Fisher grocery for rotator Feb. 7

Steve and Belinda Ingold stand at the register at Ingold’s Grocery in downtown Fisher. The two have recently put the family-owned business on the market.


Rantoul Press correspondent

FISHER — Fisher’s downtown grocery store isn’t going anywhere, though it is on the market.

After almost 90 years as a family-owned business at the corner of Third and Front streets, Ingold’s Grocery has been put up for sale through a broker. With it will go three generations of continuous ownership under the Ingold family.

"The grocery business is seven days a week, nights and holidays," owner Steve Ingold said, "so we’re getting a little older and getting a little burnt-out. We’d like to turn it over to someone younger who has a bit more energy that can make a decent living, work hard and be their own boss."

Opened in 1926 by brothers-in-law Harve Ingold and Jesse Heiser, the store was known as "Heiser and Ingold" until 1983, when Steve Ingold and his wife, Belinda, bought Heiser’s share. Harve Ingold’s son Dale and his wife, Roberta, operated the business for decades. Since 2001 it has also been owned by Steve’s sister Diana Wilkinson and her husband, David.

When the business began, almost every small community in the area had a small grocery store. Today, Ingold’s withstands competition from neighboring communities and the big-box stores in Champaign.

Steve Ingold said the community’s desire for a local grocer is a focal point.

"I think the town’s our biggest supporter," he said. "People want to go to the store in-town here."

Perhaps the best-known aspect of the business is its meat department, which is located in the back of the store, where David Wilkinson cuts meat fresh each day. The meat is used by restaurants and business from around the area.

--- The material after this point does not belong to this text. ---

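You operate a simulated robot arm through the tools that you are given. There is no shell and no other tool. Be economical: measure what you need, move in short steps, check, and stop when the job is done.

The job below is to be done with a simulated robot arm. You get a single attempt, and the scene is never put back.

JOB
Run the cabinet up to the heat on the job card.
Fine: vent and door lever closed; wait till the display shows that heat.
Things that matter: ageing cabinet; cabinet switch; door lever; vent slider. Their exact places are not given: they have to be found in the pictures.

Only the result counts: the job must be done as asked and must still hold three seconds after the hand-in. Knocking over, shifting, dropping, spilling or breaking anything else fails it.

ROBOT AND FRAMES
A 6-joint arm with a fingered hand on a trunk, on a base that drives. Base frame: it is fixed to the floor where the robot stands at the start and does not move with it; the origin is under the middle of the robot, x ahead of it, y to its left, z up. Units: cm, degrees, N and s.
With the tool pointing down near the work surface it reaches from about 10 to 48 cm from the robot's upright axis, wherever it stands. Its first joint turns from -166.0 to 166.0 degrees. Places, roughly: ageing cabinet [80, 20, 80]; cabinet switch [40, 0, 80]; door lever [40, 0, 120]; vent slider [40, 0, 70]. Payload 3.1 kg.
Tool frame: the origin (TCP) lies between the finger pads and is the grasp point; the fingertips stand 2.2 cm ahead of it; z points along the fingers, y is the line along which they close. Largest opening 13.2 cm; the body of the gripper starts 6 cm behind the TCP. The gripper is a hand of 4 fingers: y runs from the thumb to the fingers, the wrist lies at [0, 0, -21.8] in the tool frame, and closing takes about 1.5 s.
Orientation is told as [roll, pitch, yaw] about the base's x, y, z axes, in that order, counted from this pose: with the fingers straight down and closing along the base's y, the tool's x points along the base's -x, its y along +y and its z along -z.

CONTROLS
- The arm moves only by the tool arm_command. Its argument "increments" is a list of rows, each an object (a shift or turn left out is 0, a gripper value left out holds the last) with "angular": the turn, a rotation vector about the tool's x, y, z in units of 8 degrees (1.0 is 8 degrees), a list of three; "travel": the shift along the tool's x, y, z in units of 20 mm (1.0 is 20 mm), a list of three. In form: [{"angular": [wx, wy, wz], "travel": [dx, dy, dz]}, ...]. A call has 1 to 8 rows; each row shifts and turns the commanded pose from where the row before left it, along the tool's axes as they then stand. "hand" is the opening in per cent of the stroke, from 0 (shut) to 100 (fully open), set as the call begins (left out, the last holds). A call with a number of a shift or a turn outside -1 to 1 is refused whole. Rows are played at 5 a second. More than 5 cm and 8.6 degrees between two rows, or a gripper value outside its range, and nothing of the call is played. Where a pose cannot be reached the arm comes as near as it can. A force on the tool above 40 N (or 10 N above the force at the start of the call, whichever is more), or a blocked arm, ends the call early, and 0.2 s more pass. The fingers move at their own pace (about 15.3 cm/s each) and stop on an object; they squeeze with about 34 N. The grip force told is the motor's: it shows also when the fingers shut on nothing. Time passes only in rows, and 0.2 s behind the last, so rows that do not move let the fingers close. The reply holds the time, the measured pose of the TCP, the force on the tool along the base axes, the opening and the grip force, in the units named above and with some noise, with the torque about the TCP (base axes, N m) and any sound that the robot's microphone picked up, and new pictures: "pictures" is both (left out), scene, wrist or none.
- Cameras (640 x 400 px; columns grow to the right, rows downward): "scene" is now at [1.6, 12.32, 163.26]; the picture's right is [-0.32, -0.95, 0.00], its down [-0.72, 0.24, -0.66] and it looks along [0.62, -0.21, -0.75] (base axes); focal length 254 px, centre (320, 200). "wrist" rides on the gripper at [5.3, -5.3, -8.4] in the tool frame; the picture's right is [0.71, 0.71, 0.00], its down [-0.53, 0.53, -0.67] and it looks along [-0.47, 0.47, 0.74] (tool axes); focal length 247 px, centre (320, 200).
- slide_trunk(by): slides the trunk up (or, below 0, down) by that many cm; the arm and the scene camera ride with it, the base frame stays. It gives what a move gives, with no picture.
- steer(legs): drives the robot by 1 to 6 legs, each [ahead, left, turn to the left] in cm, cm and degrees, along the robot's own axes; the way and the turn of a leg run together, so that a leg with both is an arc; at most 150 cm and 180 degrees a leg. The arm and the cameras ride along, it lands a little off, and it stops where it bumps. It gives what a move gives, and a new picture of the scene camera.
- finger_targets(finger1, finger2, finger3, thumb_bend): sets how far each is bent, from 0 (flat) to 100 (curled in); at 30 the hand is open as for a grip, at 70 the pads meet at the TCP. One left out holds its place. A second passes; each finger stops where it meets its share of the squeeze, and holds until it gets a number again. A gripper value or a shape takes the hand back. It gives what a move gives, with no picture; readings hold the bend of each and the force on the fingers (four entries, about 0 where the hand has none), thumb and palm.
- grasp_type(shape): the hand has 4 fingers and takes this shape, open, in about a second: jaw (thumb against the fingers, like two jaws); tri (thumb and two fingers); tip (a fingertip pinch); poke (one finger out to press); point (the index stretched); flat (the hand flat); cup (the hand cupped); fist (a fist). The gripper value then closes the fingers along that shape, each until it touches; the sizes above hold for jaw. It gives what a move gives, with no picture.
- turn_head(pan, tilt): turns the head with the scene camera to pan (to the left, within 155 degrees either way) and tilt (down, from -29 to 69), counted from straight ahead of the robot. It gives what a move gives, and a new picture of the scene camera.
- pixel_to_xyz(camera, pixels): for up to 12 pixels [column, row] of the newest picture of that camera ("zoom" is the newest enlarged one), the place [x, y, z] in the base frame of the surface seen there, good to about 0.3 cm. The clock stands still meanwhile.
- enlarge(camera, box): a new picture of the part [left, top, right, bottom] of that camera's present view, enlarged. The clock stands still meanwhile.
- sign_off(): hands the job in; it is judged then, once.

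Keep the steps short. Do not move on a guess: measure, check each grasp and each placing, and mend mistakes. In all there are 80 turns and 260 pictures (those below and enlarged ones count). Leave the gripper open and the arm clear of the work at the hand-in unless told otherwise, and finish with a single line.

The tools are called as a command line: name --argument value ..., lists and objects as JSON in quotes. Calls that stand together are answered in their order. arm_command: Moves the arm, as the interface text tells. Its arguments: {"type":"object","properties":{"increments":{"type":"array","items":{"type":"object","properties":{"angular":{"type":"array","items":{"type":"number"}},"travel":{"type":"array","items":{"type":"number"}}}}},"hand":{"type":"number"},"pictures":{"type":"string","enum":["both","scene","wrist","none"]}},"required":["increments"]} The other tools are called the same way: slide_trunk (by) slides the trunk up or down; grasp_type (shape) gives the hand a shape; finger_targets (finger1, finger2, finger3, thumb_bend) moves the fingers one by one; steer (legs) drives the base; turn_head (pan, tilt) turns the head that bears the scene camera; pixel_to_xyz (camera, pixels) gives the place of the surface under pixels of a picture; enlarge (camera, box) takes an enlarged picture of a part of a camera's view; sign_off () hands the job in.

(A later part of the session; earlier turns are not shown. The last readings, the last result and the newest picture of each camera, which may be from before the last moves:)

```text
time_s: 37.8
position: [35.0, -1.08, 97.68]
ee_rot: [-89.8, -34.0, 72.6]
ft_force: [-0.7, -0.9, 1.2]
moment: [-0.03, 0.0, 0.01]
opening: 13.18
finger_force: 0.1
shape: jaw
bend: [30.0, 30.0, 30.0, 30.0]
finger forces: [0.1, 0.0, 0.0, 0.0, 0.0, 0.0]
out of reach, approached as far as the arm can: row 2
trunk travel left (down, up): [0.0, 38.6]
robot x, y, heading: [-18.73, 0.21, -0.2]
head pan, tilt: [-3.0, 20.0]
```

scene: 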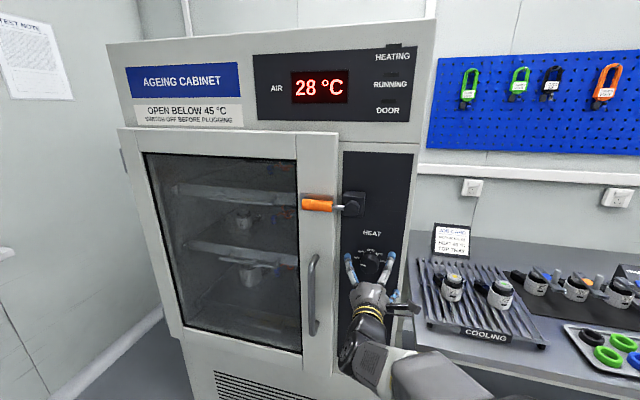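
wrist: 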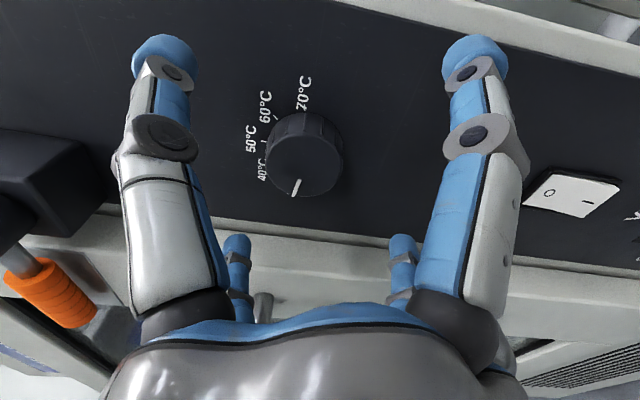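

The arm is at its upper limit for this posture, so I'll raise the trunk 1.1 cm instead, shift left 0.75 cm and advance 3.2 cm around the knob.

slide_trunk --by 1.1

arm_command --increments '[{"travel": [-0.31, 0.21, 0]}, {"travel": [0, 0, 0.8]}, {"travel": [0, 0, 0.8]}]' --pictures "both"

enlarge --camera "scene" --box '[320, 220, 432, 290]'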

"Meat’s our biggest draw," Ingold said. "A lot of people come from Gibson City, Rantoul, Mahomet, Bellflower, Saybrook and even Champaign. Dave cuts it nice and fresh. The golf course in Gibson gets their meat from us."

Two years ago, the business faced new competition from within the community as Dollar General opened a location just west of the high school on U.S. 136. Despite that, Ingold said the business has kept going.

"When they built the Dollar General here, it hurt us a little bit," he said. "Our sales are still OK. If someone wants it they can earn a living and work hard. Our business is still real strong."

He said the decision to sell the family business was made two months ago after much consideration. The store lost money with Central Grocers Cooperative, its main supplier, when the Joliet-based company filed for bankruptcy last year.

Customers won’t notice any physical signs that the business is for sale since it is being negotiated anonymously through a long-distance broker.

"When the broker lists it, he doesn’t put the name of the town on it or anything," Ingold said.

Ingold said the broker has received a number of offers, but is not negotiating a deal at this point.

"The broker seems to think we will close on an offer," he said. "We’ve got a reasonable price. Our broker is very experienced and has done this a long time."

Fisher Mayor Mike Bayler said the store has been "a huge cornerstone for this town for a long time," and he hopes a sale can happen.

"I know it’s tougher for stores in small towns to exist," Bayler said, noting the "big box stores" put a squeeze on them.

"I really hope (the sale) happens."

Over the years, numerous employees have been a part of the legacy that the family has had on the Fisher community, and Ingold said it is neat to see where they have ended up.

"We’ve been here a long time," he said. "Lots of great people, being the third or fourth generation for some people. It’s really neat to see all the kids that have worked here. There’s been lots and lots of kids, and to see them come back and how successful they’ve been, that’s been really cool to see."

Should the business sell, Ingold, 64, said he wants to enjoy his time without the stress of running the store.

"I’m not sure what I’ll do," he said. "I might find something to do for a little bit that’s not as stressful, work less hours and spend time with my kids and grandkids."